Courts in New York have often found egregious fault in connection with allegations of extreme domestic violence. In fact, the standard for egregious fault arose from a 2002 case where a husband beat his wife with a pipe and a barbell and was indicted for attempted murder.

In that case, the judge awarded the wife 95 percent of the marital assets, as it reasoned that a more equal division would have been unjust and improper.

Like domestic violence, the impact of one spouse’s criminal conduct, whether violent or non-violent, has also been held to rise to the level of egregious fault.

In a recent 2017 case, a husband was charged with insider trading and conspiracy. As he maintained his innocence, an S.E.C. investigation ensued as did a full criminal trial after which he was found guilty.

Following the husband’s criminal trial and incarceration, the parties’ two sons suffered from severe emotional distress.

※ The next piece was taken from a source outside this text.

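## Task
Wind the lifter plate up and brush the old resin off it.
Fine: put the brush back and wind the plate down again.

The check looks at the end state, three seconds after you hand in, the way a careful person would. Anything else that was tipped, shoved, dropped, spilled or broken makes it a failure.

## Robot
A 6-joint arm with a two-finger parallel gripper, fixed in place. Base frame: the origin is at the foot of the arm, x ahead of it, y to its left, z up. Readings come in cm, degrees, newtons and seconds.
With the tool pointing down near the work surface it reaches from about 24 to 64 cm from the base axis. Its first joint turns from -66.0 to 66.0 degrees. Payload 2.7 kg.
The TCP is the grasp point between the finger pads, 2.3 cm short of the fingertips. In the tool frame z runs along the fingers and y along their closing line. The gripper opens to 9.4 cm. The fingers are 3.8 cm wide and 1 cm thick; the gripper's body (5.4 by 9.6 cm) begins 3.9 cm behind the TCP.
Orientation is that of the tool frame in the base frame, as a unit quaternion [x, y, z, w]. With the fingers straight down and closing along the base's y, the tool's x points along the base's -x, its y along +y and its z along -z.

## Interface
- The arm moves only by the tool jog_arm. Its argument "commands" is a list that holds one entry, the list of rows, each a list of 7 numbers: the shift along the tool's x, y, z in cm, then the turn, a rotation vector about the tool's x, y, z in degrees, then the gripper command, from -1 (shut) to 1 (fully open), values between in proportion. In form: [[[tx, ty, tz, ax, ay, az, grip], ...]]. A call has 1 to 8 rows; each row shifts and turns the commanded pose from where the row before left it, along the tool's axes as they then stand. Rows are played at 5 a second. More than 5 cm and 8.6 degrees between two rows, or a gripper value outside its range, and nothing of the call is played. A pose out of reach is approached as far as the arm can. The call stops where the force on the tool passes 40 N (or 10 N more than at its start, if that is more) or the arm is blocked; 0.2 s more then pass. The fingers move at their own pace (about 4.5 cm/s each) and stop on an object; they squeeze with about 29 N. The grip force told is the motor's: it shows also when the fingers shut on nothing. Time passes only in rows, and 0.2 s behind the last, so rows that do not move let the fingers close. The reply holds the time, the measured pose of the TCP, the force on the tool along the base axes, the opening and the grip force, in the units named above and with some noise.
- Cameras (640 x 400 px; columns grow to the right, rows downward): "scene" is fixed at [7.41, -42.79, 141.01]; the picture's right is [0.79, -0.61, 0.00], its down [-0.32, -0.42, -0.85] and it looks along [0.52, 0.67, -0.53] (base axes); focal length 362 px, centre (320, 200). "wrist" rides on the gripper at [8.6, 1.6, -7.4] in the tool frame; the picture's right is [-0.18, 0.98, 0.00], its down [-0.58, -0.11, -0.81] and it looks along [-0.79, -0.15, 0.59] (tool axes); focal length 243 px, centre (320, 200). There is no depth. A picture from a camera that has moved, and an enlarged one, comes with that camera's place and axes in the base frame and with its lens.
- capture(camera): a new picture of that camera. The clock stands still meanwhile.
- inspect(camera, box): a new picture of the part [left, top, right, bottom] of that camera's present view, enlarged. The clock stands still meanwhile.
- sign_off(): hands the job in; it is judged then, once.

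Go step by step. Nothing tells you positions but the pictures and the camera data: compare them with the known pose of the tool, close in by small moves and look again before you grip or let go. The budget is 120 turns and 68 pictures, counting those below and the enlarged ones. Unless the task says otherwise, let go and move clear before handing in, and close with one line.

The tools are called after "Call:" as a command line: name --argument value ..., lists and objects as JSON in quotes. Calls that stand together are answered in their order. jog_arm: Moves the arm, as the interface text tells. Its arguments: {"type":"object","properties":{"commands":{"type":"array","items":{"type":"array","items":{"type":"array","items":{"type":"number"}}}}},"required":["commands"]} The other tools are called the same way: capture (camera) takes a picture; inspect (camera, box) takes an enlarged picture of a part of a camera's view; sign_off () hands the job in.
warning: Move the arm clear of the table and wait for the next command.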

The court held that the conduct of the Husband, which destabilized the well-being of the family and reduced their standard of living, constituted egregious fault. As such, the wife was ultimately awarded 60 percent of the marital home.

For women like Ms. Chapman and Ms. Lauer, whose husbands have allegedly perpetrated criminal acts of sexual assault, they may be able to argue that this rises to the level of egregious fault such that a greater percentage of the marital assets should be awarded to them in a divorce.

Role of Dissipation

Separate and apart from the issue of “egregious fault,” a wronged spouse can also be financially compensated by seeking the return of assets into the marital estates if one spouse has “dissipated” them.

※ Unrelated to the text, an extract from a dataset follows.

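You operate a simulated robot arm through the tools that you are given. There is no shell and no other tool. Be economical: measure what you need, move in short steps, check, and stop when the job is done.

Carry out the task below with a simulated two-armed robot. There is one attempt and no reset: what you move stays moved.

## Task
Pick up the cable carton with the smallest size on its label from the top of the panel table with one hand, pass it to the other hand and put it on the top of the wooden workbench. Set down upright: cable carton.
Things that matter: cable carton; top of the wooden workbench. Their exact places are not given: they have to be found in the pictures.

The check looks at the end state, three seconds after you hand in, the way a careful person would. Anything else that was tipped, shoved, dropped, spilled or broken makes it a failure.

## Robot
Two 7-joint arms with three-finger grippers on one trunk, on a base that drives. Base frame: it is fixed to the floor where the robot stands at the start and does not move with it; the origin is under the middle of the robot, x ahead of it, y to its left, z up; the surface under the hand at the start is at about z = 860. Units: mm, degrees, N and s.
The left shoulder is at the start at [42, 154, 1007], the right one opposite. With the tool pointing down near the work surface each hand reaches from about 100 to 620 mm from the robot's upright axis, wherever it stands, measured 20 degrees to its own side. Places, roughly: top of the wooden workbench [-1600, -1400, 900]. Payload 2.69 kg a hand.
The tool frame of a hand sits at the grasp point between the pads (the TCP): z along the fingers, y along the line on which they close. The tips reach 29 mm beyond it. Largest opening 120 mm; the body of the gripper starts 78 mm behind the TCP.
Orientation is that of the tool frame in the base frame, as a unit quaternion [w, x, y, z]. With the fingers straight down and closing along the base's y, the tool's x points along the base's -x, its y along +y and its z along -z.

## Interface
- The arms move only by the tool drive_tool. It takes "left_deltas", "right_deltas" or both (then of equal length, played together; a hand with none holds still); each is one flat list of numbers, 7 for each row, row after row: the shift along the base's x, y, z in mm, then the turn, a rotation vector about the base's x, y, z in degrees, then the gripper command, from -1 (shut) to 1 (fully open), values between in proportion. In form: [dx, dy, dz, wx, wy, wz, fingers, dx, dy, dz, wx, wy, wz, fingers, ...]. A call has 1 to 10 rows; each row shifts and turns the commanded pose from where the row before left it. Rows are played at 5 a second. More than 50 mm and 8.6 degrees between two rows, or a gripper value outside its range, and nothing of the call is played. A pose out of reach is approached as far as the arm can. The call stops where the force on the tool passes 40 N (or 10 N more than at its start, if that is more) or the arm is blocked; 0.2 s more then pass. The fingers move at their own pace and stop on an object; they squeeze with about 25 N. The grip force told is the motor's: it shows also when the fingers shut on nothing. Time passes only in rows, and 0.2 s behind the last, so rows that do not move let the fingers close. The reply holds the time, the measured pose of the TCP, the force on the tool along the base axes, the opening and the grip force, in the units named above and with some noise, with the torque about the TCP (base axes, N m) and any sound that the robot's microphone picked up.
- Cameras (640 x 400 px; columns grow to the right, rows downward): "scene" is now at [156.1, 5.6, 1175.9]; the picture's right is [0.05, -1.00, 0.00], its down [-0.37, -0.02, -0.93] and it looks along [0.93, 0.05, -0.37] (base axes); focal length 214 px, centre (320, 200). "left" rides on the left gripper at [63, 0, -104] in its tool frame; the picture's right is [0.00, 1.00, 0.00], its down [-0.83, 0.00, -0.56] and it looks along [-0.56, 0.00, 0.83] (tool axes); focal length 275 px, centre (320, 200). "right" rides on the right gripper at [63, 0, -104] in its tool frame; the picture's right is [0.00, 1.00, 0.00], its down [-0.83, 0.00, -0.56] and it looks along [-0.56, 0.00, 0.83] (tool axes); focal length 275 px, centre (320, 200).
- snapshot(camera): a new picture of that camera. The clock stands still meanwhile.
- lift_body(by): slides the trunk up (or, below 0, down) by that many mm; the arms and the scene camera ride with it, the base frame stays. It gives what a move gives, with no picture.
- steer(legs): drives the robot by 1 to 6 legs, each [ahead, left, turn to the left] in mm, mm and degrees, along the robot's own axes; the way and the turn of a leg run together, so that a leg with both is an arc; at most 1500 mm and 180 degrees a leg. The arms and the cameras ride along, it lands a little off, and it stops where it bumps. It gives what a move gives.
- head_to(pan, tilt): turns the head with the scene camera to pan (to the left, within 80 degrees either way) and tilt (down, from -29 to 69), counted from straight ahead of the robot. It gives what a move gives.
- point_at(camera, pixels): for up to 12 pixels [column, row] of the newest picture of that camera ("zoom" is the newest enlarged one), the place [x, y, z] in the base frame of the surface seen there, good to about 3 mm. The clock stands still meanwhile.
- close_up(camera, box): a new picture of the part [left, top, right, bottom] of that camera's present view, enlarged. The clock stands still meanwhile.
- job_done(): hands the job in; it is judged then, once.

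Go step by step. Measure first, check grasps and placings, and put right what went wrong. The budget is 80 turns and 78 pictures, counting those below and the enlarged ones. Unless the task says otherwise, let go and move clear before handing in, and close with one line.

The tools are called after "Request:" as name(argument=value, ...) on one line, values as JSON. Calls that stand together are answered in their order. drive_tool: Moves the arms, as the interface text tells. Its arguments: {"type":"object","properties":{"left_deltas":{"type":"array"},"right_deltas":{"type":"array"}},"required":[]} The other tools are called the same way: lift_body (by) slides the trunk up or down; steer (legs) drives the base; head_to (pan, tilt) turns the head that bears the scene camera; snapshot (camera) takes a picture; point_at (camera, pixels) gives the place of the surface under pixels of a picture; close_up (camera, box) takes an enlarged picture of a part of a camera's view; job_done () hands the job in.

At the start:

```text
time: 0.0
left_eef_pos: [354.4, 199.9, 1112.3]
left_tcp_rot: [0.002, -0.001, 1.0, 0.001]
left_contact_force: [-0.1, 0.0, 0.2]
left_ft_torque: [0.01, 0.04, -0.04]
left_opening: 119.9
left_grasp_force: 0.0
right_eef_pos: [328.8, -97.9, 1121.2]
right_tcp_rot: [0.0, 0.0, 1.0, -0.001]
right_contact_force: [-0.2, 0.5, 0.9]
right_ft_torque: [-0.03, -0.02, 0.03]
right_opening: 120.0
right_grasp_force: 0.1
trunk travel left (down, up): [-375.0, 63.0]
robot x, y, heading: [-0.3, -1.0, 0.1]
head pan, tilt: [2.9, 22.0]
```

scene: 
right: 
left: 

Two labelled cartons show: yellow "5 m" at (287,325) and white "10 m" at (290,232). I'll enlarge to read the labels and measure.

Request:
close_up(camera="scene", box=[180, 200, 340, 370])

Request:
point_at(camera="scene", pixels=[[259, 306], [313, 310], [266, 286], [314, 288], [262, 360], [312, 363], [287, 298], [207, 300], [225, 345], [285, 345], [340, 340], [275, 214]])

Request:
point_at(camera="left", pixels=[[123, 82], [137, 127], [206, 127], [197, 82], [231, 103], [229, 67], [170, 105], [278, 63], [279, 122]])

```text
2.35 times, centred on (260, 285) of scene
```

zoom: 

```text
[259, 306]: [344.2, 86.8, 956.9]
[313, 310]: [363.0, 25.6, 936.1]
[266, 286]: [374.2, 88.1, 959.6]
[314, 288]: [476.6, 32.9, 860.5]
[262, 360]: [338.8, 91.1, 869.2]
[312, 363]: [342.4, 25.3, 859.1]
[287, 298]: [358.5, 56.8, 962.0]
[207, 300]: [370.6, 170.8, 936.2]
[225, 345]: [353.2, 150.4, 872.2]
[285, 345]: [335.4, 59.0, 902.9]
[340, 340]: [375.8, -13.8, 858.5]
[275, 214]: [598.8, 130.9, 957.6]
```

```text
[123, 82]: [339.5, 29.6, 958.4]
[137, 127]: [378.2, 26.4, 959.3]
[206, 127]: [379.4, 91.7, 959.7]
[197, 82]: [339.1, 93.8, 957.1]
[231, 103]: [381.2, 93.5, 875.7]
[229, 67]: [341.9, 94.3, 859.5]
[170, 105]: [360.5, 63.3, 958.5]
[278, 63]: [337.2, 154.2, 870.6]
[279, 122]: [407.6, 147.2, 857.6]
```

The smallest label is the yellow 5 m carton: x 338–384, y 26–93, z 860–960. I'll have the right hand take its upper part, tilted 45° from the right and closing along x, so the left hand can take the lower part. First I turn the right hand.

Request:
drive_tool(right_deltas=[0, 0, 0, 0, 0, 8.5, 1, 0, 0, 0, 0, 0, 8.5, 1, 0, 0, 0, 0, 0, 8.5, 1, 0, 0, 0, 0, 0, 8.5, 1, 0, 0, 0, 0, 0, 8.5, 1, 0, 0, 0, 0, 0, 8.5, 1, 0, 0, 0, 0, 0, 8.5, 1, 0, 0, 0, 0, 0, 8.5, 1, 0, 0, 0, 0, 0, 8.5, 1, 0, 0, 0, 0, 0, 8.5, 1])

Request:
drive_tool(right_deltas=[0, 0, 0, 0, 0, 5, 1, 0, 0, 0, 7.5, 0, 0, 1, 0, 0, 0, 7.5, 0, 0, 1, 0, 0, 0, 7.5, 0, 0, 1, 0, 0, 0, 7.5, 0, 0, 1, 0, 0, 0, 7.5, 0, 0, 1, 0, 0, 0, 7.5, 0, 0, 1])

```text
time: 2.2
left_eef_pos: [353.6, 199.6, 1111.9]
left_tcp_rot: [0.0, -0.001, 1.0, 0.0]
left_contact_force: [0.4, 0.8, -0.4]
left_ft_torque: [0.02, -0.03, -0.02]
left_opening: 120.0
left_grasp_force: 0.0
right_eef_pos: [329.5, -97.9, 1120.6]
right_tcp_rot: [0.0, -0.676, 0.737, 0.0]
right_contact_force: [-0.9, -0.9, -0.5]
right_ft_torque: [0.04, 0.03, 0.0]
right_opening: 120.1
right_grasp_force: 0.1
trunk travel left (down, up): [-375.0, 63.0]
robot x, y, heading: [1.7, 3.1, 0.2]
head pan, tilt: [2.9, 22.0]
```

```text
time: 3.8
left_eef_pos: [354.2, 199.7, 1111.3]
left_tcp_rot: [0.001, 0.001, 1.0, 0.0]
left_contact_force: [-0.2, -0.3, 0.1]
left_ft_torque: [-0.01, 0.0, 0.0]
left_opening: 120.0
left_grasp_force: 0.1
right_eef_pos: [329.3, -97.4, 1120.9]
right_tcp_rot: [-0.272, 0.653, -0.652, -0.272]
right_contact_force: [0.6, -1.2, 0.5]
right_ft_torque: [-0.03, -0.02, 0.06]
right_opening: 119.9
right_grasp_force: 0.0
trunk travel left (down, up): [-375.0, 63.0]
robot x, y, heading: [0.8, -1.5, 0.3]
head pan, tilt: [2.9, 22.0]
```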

Money spent on pursuits “outside the marriage” such as gambling, drugs, alcohol, and/or extramarital affairs have commonly been considered wasteful dissipation in New York.

For example, if Mr. Weinstein used marital funds to buy the silence of his many accusers over the years or bankroll his countless extramarital affairs, then Ms. Chapman could argue that he engaged in a wasteful dissipation of marital assets and he should be ordered to pay these funds back to the marriage.

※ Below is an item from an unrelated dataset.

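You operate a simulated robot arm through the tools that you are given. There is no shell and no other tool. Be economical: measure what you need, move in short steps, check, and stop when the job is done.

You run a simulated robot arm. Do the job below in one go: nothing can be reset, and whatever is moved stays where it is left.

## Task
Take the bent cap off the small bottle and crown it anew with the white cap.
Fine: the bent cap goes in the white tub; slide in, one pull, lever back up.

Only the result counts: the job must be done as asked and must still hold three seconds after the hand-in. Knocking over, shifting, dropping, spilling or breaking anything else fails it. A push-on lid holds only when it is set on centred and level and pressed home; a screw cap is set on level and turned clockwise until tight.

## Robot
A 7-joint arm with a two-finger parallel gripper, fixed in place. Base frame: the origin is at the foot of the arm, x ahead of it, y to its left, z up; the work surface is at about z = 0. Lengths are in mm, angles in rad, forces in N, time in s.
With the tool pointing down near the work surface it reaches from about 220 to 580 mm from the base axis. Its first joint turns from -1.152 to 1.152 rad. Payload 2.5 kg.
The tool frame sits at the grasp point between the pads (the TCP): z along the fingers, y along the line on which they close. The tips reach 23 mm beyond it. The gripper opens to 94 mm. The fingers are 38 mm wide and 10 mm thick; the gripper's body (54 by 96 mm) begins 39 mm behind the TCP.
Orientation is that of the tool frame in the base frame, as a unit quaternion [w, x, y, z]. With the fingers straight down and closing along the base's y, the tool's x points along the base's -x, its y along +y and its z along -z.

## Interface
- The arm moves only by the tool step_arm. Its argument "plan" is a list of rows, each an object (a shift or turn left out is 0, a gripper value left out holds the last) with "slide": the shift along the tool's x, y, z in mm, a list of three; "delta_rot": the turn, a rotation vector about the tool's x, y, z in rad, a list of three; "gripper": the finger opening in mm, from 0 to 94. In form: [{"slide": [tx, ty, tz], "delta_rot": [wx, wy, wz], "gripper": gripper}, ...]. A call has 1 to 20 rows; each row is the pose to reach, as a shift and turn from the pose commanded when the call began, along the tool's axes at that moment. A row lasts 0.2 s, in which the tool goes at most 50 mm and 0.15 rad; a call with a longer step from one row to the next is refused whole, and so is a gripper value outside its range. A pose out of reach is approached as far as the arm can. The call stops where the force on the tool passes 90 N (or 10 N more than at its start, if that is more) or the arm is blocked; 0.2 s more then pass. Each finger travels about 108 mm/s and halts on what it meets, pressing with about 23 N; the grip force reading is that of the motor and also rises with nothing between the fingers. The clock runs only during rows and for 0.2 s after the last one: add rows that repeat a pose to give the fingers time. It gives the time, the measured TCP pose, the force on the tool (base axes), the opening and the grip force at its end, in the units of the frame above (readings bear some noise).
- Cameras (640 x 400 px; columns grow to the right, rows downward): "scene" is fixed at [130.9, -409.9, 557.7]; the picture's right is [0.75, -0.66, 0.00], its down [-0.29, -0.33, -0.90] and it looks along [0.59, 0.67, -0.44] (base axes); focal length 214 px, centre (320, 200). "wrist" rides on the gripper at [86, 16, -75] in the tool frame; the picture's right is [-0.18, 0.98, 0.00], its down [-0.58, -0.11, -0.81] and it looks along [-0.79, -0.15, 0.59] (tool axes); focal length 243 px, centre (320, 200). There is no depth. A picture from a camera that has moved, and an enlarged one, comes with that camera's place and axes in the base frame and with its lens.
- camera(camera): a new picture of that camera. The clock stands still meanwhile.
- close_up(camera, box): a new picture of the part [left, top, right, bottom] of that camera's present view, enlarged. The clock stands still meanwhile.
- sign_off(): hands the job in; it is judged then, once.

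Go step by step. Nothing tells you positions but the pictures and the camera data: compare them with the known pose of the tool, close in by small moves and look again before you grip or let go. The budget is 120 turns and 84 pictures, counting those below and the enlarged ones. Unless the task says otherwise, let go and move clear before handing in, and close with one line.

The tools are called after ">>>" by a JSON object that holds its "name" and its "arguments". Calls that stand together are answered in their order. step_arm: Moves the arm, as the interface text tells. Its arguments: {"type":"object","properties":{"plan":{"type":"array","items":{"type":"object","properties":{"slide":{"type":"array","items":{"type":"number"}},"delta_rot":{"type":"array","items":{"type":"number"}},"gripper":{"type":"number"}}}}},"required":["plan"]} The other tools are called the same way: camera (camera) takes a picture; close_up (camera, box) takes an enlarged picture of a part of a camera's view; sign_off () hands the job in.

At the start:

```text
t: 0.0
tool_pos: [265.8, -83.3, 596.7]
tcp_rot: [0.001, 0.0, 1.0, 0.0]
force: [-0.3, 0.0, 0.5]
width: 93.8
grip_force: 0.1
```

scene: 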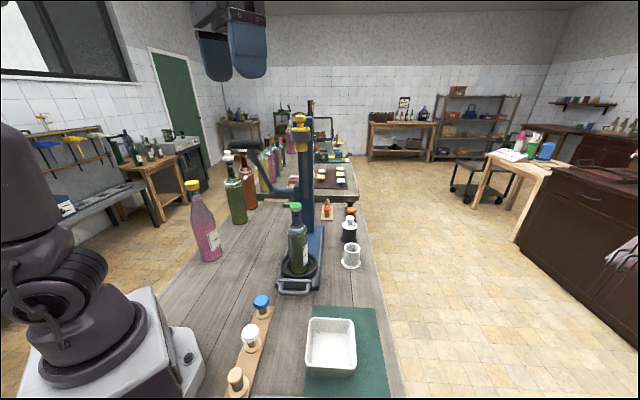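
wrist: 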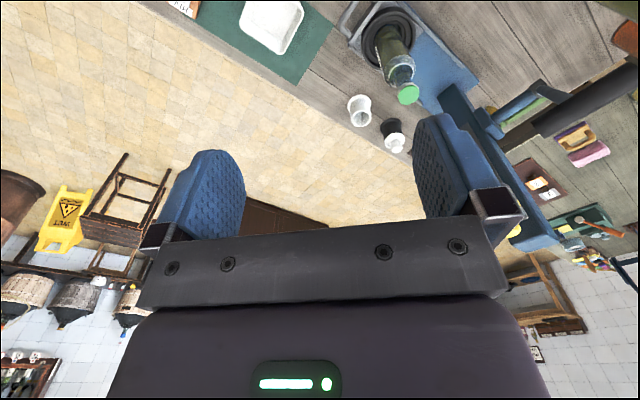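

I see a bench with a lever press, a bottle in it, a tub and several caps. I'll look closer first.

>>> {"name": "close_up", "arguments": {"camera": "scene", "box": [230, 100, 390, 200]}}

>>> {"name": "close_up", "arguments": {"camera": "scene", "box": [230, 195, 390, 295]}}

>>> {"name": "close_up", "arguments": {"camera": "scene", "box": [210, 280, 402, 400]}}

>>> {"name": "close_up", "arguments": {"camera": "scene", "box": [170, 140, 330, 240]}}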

This is a distinct argument from “egregious fault” in that the aggrieved spouse is not asking for more than half of the marital assets, but rather that certain assets be constructively returned to the marital estate and then divided equally.

The practical and logistical problem with the wasteful dissipation argument is that it is often difficult to prove (people tend to make some effort to cover up their extramarital/nefarious pursuits by using cash and fake names, although the countless men who set up Ashley Madison online dating profiles with their real contact information belie that argument).

An aggrieved spouse can often spend more in legal and forensic accounting fees trying to trace the dissipated assets than she likely would recover. Nonetheless, for someone whose bad acts were as widespread and (expensive) as Mr. Weinstein’s, the dissipation argument is probably a wise one to make.

Role of the Prenuptial Agreement

Although both Ms. Chapman and Ms. Lauer could potentially argue egregious fault or the dissipation of marital assets, it is widely reported that both women have prenuptial agreements.

A prenuptial agreement, commonly referred to as a “prenup,” is a contract entered into prior to marriage which generally sets forth how money and property will be divided in the event of a divorce or at the time of death, if the parties are still married.

A validly executed prenuptial agreement most likely renders moot allegations of egregious fault or dissipation, as the agreement itself would generally address a division of assets in the event of a divorce.

Although many may believe that a spouse’s bad behavior should nullify the terms of a prenuptial agreement (particularly one which is not that favorable to an aggrieved spouse), this is not the case.

A validly executed prenuptial agreement can only be invalidated if the party challenging the agreement can demonstrate that it was the product of fraud, duress, overreaching resulting in manifest unfairness, or other inequitable conduct.

The conduct exhibited by Mr. Weinstein and Mr. Lauer, although arguably deplorable (and in many instances, allegedly criminal), is not enough on its own to invalidate a prenuptial agreement.

That said, if these men and others like them have any compunction whatsoever, their remorse and desire for a quick resolution (versus more bad press with highly-publicized divorce litigation) may engender them to be more generous than the terms of the prenuptial agreement require them to be.

For example, it is widely reported that Ms. Chapman received a more generous financial settlement than that provided by the couple’s prenuptial agreement.

Had the parties not had a prenuptial agreement, Ms. Chapman could have argued that Ms. Weinstein’s conduct devalued the fashion label, Marchesa, which she co-founded.

Marchesa, long a mainstay of red-carpet events around the world, saw both collaborators and celebrities distance themselves in the wake of the Weinstein scandal.

Although this may have been a consideration in agreeing to a more generous financial settlement for Ms. Chapman, it is an issue that would have been ripe for a court’s consideration if the parties were in litigation.

Role of Children

Although prenuptial agreements address how money and property will be divided in the event of a divorce or death, they do not address how custody will be resolved.

Instead, custody is determined by what is in the “best interests of the child” at the time of a divorce. In a custody dispute, most everything is relevant and certainly each parent’s judgment is a central consideration in any custody determination.

Although it can be argued that allegations of sexual harassment and assault do not have a direct impact on a child, when the parent is a public figure, the impact is likely more pronounced.

The shame and embarrassment that ensues from one parent’s public scandal, coupled with the likely emotional distress, would be factors for a court to consider when making a custody determination.

Conclusion

For women like Ms. Chapman and Ms. Lauer, whose sense of betrayal and disgust likely run deep, there is often little sense of justice that can be reclaimed in a divorce.

However, if they can walk away with a greater share of the marital assets, the financial security to provide for their children, and the ability to keep their children safe in their care and primary custody, then it is likely that they will have persevered in reclaiming some sense of justice for themselves.